DOCUMENT SECTION:
------------------------

解释计算自由虚拟内存的二进制补码数学

Question

我有一个适用于Windows Mobile 6.x的Visual Studio 2008 C++应用程序,我在这里计算给定进程可用的可用虚拟内存量.(我意识到它并没有考虑碎片.)我的代码看起来基本上是这样的:

MEMORY_BASIC_INFORMATION mbi = { 0 };

/// total free memory available to the process
DWORD free = 0;

/// base memory address for the given process index (2-33). 
DWORD slot_base_addr = process_index * 0x02000000;

/// look at each memory region for the process. 
for( DWORD offset = 0x10000; 
     offset < 0x02000000; 
     offset += mbi.RegionSize )

------------------------

CHALLENGE 1: Write out the document section from "我有一个适用于Windows Mobile 6.x的Visual" to "process index (2-33).", both included.
CHALLENGE 2: Take up the document section again after its last words.

------------------------

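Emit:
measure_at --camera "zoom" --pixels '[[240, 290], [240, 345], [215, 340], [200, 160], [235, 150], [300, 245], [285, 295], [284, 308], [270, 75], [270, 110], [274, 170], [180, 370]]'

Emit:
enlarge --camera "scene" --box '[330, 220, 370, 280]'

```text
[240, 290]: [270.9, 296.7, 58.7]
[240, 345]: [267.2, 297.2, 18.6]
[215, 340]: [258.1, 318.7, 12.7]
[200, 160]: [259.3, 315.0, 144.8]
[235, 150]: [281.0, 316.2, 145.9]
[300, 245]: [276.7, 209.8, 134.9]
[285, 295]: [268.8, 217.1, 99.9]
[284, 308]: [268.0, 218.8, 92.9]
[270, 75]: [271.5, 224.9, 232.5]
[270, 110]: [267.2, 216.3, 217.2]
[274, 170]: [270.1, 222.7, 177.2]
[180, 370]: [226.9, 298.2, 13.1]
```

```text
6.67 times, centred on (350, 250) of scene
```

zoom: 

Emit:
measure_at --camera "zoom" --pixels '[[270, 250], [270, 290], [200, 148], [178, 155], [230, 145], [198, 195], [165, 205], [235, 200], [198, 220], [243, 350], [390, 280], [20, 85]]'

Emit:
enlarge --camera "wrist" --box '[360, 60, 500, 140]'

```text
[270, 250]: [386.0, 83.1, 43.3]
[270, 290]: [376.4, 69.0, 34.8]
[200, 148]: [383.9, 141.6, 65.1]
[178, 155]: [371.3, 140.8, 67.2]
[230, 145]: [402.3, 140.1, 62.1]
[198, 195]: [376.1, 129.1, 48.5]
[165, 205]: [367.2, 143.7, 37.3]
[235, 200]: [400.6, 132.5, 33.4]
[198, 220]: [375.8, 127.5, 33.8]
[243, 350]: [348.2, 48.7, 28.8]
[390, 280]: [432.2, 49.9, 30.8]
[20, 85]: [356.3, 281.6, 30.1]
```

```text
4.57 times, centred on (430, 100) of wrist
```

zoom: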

------------------------

EXPECTED OUTPUT 1:
我有一个适用于Windows Mobile 6.x的Visual Studio 2008 C++应用程序,我在这里计算给定进程可用的可用虚拟内存量.(我意识到它并没有考虑碎片.)我的代码看起来基本上是这样的:

MEMORY_BASIC_INFORMATION mbi = { 0 };

/// total free memory available to the process
DWORD free = 0;

/// base memory address for the given process index (2-33).

EXPECTED OUTPUT 2:
{
    ::VirtualQuery( ( void* )( slot_base_addr + offset ), 
                    &mbi, 
                    sizeof( MEMORY_BASIC_INFORMATION ) );

    if( mbi.State == MEM_FREE )
    {
        free += ( mbi.RegionSize - ( ( ~( DWORD )mbi.BaseAddress + 1 ) & 0xffff ) ) & 0xffff0000;
    }
}
NKDbgPrintfW( L"%d bytes free\r\n", free );

我可以与其他API确认这似乎完美无缺.我的问题是这条线在做什么:

free += ( mbi.RegionSize - ( ( ~( DWORD )mbi.BaseAddress + 1 ) & 0xffff ) ) & 0xffff0000;

为什么这不仅仅是:

free += mbi.RegionSize;

我在MSFT员工Ross Jordan 的Usenet帖子上找到了前一行.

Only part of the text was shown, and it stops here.